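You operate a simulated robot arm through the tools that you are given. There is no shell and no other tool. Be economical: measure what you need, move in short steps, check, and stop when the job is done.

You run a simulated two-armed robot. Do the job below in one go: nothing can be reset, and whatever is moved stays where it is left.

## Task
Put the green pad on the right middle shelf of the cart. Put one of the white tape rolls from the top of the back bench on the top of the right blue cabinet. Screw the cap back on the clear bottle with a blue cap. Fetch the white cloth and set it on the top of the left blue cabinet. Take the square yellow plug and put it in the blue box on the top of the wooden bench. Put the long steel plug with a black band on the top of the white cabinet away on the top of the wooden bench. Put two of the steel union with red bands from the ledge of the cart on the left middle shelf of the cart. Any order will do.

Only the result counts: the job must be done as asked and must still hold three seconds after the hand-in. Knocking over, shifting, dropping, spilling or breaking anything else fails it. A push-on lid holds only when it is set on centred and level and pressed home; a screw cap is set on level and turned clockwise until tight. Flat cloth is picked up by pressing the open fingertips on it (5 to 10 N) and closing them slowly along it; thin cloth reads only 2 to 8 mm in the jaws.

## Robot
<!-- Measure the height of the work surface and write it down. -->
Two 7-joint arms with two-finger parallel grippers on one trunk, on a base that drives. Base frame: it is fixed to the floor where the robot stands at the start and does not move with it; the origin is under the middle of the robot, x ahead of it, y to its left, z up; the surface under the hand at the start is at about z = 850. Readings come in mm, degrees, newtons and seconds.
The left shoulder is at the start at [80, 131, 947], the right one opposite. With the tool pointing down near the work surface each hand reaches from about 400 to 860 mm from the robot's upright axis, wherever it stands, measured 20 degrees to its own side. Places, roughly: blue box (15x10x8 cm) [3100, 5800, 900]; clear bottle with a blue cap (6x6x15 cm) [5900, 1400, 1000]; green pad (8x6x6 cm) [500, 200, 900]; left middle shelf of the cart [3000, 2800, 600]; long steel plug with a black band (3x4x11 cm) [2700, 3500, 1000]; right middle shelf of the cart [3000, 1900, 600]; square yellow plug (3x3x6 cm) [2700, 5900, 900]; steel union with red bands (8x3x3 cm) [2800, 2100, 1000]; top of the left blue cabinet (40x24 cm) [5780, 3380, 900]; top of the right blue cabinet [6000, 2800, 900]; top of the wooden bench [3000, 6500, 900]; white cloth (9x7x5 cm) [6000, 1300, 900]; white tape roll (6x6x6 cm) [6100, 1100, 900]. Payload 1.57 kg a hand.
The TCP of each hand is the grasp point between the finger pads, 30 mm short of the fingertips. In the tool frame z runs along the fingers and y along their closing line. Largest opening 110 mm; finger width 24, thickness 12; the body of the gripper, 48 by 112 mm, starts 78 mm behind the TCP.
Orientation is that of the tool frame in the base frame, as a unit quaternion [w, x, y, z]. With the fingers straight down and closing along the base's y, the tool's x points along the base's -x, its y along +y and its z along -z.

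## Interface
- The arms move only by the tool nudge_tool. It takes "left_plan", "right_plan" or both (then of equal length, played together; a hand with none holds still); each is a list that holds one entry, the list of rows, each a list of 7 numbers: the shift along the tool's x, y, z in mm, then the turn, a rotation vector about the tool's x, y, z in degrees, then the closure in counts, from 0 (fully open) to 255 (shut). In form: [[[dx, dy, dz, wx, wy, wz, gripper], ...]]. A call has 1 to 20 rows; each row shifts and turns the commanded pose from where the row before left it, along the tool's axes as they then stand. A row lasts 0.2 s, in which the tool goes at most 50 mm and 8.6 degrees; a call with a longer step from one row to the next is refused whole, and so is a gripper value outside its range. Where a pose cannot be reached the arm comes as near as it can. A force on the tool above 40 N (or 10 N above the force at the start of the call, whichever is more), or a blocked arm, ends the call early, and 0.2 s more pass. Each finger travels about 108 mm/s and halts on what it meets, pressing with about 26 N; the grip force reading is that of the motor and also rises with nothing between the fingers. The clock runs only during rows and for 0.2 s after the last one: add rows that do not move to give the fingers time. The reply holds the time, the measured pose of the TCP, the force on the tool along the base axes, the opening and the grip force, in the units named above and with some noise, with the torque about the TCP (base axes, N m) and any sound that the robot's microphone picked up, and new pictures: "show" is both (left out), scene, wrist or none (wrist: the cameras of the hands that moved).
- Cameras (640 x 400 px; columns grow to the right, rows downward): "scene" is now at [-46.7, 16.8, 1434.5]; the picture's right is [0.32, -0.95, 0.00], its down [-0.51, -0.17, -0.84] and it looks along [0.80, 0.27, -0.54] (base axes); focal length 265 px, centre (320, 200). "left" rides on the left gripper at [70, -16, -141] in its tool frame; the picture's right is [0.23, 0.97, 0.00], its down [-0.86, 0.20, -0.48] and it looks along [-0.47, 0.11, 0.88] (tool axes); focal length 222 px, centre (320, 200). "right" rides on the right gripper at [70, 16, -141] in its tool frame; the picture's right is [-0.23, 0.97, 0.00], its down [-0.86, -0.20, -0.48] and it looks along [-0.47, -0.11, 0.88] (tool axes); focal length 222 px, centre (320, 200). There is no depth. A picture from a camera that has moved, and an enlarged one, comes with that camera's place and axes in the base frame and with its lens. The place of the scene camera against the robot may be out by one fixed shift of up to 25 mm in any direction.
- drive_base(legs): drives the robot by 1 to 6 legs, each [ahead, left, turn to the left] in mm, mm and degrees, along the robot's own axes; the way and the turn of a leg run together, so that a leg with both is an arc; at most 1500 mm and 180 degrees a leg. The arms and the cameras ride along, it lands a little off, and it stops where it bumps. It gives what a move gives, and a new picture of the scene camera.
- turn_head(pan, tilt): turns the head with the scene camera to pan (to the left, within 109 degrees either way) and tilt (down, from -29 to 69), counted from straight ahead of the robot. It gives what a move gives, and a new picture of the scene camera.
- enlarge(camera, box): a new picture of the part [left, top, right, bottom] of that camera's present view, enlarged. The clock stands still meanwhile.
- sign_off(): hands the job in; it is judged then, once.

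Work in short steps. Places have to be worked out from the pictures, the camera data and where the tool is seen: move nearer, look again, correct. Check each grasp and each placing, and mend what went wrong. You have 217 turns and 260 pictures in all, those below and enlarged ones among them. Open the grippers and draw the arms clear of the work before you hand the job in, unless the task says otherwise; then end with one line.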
-=-=-=-=-
GOAL :: Only the lines from the one containing "- drive_base(legs): drives" to the one containing "- sign_off(): hands" are to be printed, both ends included, exactly as written.

SOLUTION FOR THIS TASK ::
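- drive_base(legs): drives the robot by 1 to 6 legs, each [ahead, left, turn to the left] in mm, mm and degrees, along the robot's own axes; the way and the turn of a leg run together, so that a leg with both is an arc; at most 1500 mm and 180 degrees a leg. The arms and the cameras ride along, it lands a little off, and it stops where it bumps. It gives what a move gives, and a new picture of the scene camera.
- turn_head(pan, tilt): turns the head with the scene camera to pan (to the left, within 109 degrees either way) and tilt (down, from -29 to 69), counted from straight ahead of the robot. It gives what a move gives, and a new picture of the scene camera.
- enlarge(camera, box): a new picture of the part [left, top, right, bottom] of that camera's present view, enlarged. The clock stands still meanwhile.
- sign_off(): hands the job in; it is judged then, once.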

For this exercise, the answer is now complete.